PETITIONER: Oswal Woolen Mills Ltd.

RESPONDENT: Punjab State Electricity Board & Anr.

DATE OF JUDGMENT: 28/04/2006

BENCH: S.B. Sinha & P.K. Balasubramanyan

JUDGMENT: J U D G M E N T

[Arising out of SLP (Civil) Nos.1398-1442 of 2005] WITH  CIVIL APPEAL NOS. 2334 OF 2006 [Arising out of SLP (Civil) Nos,15357-15358 of 2005]

S.B. SINHA, J :

       Leave granted.

       The appellant is a mill represented by its authorized representative.   For the purpose of its working, it at all material times was and still is a  consumer of electrical energy.  It had for the said purpose taken electrical  connection from the respondent-Board.  The connected load is 6664 KW.  In  terms of the tariff framed by the Board, the  Appellant  herein (Company)   comes under the category of ’general industry’. The Board on or about   21.01.1991  issued   a  circular  whereby  it proposed to levy surcharge @ 17  = % on the actual consumption of electricity in respect of those industrial  consumers who had  been  sanctioned load exceeding 5000 KW or  sanctioned contract demand exceeding 5000 KVA and had supply from  a 11  KV line.  The said circular stipulated that surcharge would continue to be  levied till conversion of supply to 33 KV or higher voltage by the  consumers.  It is, however, not in dispute that a letter was issued to the  company intimating that for installation of 66 KV Sub Station, a site plan  was required to be supplied.
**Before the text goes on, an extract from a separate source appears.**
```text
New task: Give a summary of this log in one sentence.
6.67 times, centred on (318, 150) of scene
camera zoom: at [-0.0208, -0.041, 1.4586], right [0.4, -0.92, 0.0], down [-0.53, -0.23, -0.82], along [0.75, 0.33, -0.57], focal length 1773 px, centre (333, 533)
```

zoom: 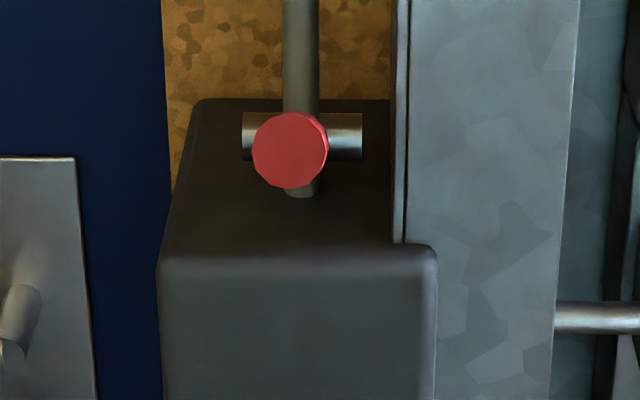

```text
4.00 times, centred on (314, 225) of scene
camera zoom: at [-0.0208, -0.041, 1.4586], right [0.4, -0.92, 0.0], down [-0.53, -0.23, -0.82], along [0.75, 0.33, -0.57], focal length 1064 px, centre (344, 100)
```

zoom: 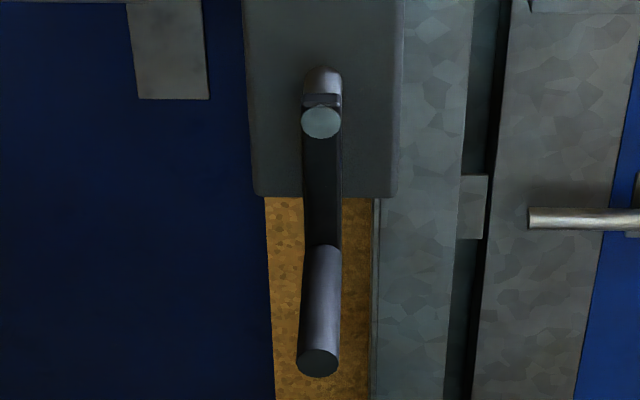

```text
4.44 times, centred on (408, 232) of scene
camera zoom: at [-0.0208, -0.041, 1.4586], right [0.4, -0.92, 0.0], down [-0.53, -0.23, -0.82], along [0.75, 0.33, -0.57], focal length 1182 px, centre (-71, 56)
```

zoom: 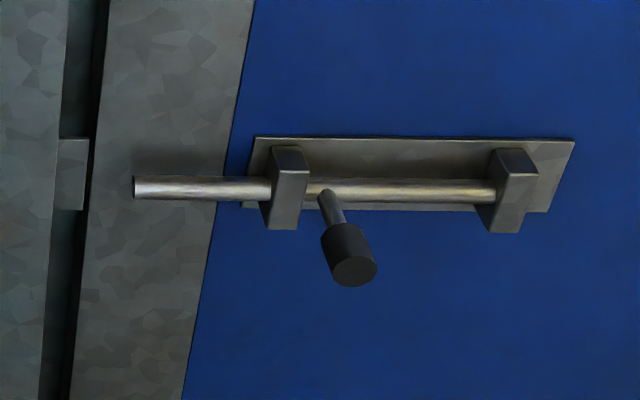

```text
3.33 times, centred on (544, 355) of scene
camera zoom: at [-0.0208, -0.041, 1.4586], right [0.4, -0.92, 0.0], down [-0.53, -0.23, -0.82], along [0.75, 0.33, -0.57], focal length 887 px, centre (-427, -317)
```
       Yet again by circular dated 30.05.1991, it was stipulated :

       "Continuation to CC No.5/91 dt. 21.1.91 vide  which it was decided  to levy surcharge @ 17% on  general industrial consumers having sanctioned  load/demand exceeding 5000 KW/KVA and running at  11 KV till conversion of supply to 33 KV or higher  voltage.  The matter has been reconsidered by the Board  and it has been decided that the surcharge @ 17 =% shall  be levied on such consumers who do not switch over  their supply system to 33 KV and higher voltage in line  with the following provisions :

i)      A lead time of 12 months may be given to all the  existing consumers having load/demand above  5000 KW/KVA and running at 11 KV to convert  supply to higher voltage within stipulated period.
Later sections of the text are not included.